Zobacz: Ciężarna Joanna Opozda pozuje na ściance z TRZYMAJĄCYM JĄ ZA BRZUSZEK Antonim Królikowskim (ZDJĘCIA)
W związku z tym, że rozwiązanie zbliża się wielkimi krokami, Asia i Antek coraz częściej pytani są o szczegóły dotyczące ich nienarodzonego jeszcze syna. Ostatnio jeden z dziennikarzy zapytał celebrycki duet o to, czy wybrali już imię dla chłopca. Jak się okazało, przyszli rodzice mieli w tej kwestii odmienne zdania.
Opozda najwyraźniej "porozmawiała sobie" z mężem, bowiem w piątek ogłosiła światu, jak nazwie latorośl. Jak się dowiedzieliśmy, kolejny Królikowski otrzyma imię Vincent.
(...) Dlatego z niecierpliwością czekam na 2022 który dla mnie, będzie rokiem mojego kochanego synka Vincenta. (...) - napisała 33-latka.

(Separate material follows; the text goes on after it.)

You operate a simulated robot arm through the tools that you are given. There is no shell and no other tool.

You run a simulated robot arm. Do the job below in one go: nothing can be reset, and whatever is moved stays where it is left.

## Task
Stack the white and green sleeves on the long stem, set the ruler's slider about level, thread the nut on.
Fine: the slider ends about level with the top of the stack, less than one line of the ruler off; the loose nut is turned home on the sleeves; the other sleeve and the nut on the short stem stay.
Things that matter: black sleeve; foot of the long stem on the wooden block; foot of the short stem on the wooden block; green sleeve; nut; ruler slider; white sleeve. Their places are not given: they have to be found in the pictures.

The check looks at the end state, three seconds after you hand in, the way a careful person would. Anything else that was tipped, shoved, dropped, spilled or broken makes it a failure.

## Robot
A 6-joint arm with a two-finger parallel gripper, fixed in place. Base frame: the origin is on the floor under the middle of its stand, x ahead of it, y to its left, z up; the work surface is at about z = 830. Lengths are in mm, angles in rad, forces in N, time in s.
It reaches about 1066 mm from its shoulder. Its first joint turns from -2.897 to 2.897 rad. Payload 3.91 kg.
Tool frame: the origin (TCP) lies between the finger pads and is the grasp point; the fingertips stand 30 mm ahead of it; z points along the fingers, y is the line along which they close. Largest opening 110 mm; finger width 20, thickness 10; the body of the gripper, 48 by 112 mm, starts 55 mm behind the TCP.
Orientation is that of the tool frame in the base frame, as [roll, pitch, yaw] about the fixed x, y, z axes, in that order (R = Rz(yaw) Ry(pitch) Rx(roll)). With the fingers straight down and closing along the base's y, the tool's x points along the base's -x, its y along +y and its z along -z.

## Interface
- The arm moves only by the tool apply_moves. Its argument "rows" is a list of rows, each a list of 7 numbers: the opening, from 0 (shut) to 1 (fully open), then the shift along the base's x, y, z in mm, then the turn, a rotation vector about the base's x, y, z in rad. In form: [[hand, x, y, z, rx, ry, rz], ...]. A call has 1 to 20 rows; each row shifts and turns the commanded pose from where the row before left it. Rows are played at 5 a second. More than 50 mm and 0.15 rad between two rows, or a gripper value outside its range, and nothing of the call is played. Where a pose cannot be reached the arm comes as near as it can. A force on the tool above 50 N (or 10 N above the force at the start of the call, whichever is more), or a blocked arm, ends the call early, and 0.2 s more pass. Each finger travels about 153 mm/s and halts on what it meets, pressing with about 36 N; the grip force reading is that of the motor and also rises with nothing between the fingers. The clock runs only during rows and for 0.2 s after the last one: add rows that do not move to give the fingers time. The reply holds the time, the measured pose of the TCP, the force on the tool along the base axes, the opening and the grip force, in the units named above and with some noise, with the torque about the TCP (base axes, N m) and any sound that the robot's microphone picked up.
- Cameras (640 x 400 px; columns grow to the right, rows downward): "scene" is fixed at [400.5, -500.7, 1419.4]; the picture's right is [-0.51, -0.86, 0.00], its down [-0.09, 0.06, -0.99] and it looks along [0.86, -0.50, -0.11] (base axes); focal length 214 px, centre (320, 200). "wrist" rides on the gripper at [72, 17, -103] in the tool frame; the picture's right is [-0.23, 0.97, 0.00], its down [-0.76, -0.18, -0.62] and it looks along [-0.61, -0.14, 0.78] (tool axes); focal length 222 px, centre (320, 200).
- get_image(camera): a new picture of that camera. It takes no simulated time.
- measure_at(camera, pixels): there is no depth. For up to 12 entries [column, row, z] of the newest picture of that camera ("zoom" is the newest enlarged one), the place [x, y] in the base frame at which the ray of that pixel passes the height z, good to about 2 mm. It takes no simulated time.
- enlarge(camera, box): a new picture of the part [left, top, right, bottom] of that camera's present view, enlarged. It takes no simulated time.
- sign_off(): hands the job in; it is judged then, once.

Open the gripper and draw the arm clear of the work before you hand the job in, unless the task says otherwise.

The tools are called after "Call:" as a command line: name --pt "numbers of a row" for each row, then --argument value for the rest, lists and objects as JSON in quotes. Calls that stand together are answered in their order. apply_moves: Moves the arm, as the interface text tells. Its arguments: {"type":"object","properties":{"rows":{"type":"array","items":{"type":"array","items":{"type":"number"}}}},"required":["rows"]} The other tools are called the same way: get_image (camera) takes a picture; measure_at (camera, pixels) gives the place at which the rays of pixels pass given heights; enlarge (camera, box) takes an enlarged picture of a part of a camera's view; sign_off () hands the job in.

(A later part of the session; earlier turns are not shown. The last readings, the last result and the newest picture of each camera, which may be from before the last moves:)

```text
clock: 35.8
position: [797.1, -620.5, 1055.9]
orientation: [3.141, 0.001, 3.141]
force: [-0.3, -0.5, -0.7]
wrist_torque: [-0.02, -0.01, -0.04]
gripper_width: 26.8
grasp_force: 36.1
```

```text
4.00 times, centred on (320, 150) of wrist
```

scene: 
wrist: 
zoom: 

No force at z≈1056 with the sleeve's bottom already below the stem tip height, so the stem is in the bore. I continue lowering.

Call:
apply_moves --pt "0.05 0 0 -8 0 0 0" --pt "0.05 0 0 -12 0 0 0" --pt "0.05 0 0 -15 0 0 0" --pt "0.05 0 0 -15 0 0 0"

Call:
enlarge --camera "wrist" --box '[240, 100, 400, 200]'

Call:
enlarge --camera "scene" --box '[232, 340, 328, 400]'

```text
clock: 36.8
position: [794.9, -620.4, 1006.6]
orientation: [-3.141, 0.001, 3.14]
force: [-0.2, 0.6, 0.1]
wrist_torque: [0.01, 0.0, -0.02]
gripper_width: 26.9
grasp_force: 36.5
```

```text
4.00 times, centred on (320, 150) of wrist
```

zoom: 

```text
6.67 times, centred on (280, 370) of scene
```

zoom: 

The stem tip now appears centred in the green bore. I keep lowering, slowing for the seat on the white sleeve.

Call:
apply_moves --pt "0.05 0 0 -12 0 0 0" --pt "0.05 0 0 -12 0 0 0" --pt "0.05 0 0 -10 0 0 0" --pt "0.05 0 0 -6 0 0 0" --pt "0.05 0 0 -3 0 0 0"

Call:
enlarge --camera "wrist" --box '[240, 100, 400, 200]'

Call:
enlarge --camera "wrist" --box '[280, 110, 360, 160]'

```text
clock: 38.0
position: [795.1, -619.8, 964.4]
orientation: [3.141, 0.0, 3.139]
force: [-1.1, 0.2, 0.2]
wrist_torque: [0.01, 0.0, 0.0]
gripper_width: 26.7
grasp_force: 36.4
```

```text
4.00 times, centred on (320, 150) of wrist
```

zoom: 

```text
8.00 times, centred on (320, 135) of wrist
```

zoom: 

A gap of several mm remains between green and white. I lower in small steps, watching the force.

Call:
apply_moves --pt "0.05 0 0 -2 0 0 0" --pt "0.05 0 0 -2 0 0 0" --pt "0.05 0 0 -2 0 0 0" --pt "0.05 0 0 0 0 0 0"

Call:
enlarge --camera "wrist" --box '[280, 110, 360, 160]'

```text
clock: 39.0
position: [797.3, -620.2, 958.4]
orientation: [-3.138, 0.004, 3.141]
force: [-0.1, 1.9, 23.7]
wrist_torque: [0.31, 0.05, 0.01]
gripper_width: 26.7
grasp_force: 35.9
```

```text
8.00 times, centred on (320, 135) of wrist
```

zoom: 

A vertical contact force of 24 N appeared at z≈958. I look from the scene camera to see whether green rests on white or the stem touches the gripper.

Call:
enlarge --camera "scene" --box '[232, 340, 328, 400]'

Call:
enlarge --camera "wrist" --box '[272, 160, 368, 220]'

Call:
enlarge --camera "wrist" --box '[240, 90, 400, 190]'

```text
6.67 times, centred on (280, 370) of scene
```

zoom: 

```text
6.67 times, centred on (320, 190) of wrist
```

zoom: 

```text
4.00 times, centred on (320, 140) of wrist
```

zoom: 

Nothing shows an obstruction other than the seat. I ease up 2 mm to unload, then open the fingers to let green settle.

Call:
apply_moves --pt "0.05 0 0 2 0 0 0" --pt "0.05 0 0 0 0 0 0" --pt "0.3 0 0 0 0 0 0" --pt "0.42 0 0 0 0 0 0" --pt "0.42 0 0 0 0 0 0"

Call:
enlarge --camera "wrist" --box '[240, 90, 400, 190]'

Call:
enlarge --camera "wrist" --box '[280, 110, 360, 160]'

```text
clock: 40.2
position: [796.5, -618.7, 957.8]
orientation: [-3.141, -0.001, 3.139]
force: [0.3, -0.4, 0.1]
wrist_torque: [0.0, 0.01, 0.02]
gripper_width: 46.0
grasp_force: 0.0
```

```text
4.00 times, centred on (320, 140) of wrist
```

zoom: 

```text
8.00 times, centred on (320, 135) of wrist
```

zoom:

Jak można się domyślić, pod najnowszym wpisem Joasi pojawiło się mnóstwo komentarzy. Choć mogła liczyć na szereg ciepłych słów, znalazło się kilka mniej przychylnych uwag na temat imienia potomka pary.
Vincent do Was nie pasuje - stwierdził jeden z internautów, żądając: Coś bardziej polskiego!
Celebrytka nie zamierzała pozostawić komentarza bez odpowiedzi,
Pozwól, że sami będziemy decydować, co do nas pasuje - zaczęła, następnie wykazując się znajomością genezy imion:
Vincent i Antonii są pochodzenia łacińskiego, Joanna - hebrajskiego. Zupełnie jak Twoje, Michale - zwróciła się do "fana" i zasugerowała: Jeśli chcesz więc coś bardziej polskiego, to najpierw sam musisz zmienić imię.
Mistrzyni ciętej riposty?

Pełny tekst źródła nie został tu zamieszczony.